What plans include Zendesk side conversations? They're available on Customer Service Suite Professional, Enterprise, and Enterprise Plus; on Employee Service Suite Growth, Professional, Enterprise, and Enterprise Plus; or on a Support plan with the Collaboration add-on. They are not included in Suite Team or in Support-only plans by default. Enterprise tiers add custom-role access control.
How is a side conversation different from an internal note? An internal note is a comment inside the main ticket thread, for agents who already have the ticket. A side conversation opens a new thread to reach someone outside the ticket — like engineering or a vendor — and keeps that exchange separate from the customer conversation.

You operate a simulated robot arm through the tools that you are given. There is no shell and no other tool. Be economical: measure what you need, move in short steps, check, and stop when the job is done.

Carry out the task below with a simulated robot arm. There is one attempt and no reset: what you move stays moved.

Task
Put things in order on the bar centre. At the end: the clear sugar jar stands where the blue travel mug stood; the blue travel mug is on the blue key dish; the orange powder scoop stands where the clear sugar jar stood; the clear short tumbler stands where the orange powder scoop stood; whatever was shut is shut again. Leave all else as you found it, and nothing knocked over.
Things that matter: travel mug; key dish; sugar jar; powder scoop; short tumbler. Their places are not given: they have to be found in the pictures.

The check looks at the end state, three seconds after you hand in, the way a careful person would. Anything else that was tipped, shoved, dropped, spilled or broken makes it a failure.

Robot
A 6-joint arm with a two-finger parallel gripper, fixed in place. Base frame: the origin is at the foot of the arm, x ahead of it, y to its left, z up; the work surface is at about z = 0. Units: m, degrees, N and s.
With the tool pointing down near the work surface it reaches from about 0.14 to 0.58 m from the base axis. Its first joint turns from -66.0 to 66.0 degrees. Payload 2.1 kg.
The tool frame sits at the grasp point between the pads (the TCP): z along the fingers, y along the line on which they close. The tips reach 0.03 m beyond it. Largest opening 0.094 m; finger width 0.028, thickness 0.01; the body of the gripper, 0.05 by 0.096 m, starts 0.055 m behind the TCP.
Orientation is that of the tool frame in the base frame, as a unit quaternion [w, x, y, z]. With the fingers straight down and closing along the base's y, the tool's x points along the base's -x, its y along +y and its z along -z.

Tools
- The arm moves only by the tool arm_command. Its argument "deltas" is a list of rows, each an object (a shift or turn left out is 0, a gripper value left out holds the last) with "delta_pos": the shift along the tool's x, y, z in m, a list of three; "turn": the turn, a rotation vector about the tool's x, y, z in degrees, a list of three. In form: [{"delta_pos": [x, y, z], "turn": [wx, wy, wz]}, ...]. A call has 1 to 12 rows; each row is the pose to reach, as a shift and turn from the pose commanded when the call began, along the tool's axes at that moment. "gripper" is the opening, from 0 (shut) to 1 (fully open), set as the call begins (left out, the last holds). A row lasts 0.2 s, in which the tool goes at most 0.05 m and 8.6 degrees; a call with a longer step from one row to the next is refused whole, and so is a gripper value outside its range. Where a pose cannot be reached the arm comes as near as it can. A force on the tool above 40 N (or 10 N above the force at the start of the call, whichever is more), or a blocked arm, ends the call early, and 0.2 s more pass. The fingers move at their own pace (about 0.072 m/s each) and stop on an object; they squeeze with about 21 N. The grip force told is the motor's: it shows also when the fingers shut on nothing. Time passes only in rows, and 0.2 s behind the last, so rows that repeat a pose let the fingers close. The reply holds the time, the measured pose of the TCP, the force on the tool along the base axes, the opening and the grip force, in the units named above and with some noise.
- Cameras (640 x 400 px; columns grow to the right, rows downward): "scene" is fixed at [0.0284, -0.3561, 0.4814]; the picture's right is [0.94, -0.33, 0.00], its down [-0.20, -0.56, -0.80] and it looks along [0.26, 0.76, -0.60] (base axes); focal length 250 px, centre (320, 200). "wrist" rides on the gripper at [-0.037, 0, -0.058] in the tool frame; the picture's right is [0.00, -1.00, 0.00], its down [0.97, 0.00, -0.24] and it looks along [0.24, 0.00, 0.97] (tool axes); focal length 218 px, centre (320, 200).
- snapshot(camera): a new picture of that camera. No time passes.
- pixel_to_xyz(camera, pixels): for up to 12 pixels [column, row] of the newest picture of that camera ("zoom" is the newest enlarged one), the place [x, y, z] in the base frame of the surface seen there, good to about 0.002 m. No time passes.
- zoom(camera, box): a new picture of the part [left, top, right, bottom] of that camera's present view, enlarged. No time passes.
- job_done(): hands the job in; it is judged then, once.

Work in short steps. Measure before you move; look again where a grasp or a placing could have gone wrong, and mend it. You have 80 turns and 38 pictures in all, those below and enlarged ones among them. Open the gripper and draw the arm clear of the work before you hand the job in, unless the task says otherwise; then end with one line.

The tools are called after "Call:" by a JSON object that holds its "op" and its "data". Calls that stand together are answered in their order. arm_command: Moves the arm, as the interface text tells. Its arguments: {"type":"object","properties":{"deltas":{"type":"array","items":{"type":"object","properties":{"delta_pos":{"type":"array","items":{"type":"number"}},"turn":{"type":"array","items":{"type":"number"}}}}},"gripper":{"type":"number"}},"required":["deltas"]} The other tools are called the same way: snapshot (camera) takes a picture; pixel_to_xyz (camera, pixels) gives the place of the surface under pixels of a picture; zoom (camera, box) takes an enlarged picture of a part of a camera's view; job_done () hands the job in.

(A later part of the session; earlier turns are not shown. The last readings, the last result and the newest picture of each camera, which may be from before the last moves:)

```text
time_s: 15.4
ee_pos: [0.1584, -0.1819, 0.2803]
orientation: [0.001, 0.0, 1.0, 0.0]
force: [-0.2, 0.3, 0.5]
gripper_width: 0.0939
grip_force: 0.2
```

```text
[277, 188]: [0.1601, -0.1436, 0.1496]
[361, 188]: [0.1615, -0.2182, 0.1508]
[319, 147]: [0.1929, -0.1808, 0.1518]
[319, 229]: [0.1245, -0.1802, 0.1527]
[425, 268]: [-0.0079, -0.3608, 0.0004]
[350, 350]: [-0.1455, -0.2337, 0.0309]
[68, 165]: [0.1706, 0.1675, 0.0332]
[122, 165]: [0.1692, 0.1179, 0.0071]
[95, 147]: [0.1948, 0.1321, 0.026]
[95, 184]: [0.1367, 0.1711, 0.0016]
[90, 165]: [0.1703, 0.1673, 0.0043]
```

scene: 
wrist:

When should I use a child ticket instead of an email side conversation? Use an email (or Slack/Teams) side conversation for a quick question where you just need an answer. Use a child ticket when the side request is real work another team must own — something that needs its own assignee, priority, SLA, and lifecycle — rather than a one-off reply.
The bottom line
Side conversations are Zendesk's answer to a universal support problem: tickets that can't be solved without someone outside the conversation. Instead of forwarding the ticket into the void, you open a parallel thread — over email, Slack, Microsoft Teams, or as a child ticket — that reaches the right person, keeps their replies attached to the original ticket, and stays completely invisible to the customer. Match the channel to the job, give recipients the context they lack, keep the customer posted while you wait, and you turn cross-team chasing into something tracked and tidy. From here, it's worth getting the neighbouring concepts straight too: the anatomy of a ticket, requesters, CCs and followers, and the Agent Workspace where all of it comes together.
Side conversation mechanics and plan availability verified against Zendesk's official documentation, June 2026. Zendesk changes its product and packaging periodically — confirm specifics in your own account before relying on them.